WHAT YOU ARE ASKED TO DO
Quote the data below in full, minus the images.

_ _ _ _ _ _ _

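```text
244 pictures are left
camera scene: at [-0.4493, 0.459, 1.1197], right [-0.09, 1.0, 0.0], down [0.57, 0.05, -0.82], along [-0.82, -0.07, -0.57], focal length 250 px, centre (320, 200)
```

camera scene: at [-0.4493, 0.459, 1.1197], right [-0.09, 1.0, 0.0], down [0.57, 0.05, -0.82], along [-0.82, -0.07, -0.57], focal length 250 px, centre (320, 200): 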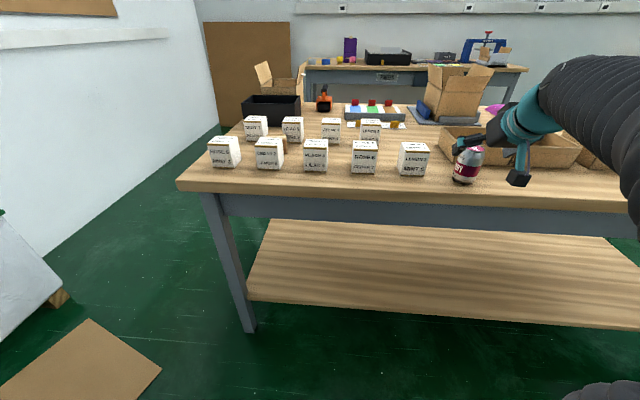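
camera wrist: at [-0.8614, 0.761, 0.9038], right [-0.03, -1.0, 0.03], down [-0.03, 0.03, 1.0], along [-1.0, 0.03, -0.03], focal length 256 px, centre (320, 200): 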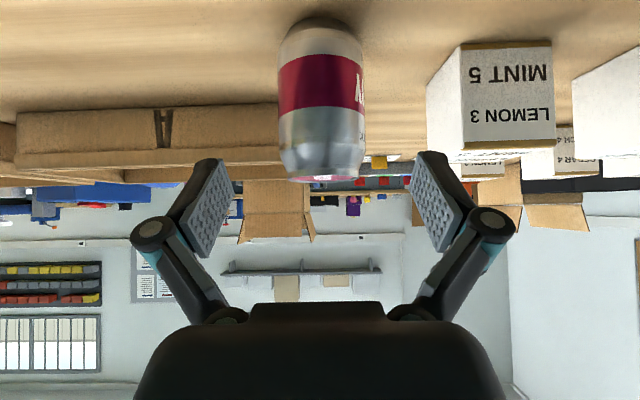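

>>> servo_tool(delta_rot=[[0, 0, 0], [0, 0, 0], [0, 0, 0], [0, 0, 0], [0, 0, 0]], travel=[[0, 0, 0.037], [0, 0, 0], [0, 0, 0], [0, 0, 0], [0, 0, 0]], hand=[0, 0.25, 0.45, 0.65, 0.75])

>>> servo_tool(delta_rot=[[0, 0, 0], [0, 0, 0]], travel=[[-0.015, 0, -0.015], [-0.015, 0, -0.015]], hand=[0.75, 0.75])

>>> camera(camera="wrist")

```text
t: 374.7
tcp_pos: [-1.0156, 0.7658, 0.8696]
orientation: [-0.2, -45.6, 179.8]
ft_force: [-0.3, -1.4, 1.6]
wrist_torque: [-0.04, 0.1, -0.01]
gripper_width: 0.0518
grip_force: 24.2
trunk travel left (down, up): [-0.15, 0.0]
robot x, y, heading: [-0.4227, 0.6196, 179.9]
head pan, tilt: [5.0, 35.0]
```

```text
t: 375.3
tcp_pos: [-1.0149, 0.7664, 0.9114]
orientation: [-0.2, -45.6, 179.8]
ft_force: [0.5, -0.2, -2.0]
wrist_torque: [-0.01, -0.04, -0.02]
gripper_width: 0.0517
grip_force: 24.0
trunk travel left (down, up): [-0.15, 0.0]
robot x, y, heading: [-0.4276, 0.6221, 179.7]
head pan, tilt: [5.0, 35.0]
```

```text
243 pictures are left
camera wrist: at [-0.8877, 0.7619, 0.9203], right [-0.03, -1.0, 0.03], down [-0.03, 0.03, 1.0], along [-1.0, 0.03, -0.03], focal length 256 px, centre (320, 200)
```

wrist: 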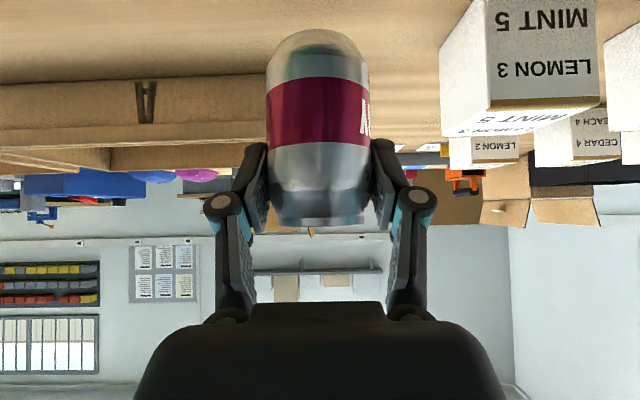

_ _ _ _ _ _ _

EXERCISE ANSWER
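```text
244 pictures are left
camera scene: at [-0.4493, 0.459, 1.1197], right [-0.09, 1.0, 0.0], down [0.57, 0.05, -0.82], along [-0.82, -0.07, -0.57], focal length 250 px, centre (320, 200)
```

camera scene: at [-0.4493, 0.459, 1.1197], right [-0.09, 1.0, 0.0], down [0.57, 0.05, -0.82], along [-0.82, -0.07, -0.57], focal length 250 px, centre (320, 200): 
camera wrist: at [-0.8614, 0.761, 0.9038], right [-0.03, -1.0, 0.03], down [-0.03, 0.03, 1.0], along [-1.0, 0.03, -0.03], focal length 256 px, centre (320, 200): 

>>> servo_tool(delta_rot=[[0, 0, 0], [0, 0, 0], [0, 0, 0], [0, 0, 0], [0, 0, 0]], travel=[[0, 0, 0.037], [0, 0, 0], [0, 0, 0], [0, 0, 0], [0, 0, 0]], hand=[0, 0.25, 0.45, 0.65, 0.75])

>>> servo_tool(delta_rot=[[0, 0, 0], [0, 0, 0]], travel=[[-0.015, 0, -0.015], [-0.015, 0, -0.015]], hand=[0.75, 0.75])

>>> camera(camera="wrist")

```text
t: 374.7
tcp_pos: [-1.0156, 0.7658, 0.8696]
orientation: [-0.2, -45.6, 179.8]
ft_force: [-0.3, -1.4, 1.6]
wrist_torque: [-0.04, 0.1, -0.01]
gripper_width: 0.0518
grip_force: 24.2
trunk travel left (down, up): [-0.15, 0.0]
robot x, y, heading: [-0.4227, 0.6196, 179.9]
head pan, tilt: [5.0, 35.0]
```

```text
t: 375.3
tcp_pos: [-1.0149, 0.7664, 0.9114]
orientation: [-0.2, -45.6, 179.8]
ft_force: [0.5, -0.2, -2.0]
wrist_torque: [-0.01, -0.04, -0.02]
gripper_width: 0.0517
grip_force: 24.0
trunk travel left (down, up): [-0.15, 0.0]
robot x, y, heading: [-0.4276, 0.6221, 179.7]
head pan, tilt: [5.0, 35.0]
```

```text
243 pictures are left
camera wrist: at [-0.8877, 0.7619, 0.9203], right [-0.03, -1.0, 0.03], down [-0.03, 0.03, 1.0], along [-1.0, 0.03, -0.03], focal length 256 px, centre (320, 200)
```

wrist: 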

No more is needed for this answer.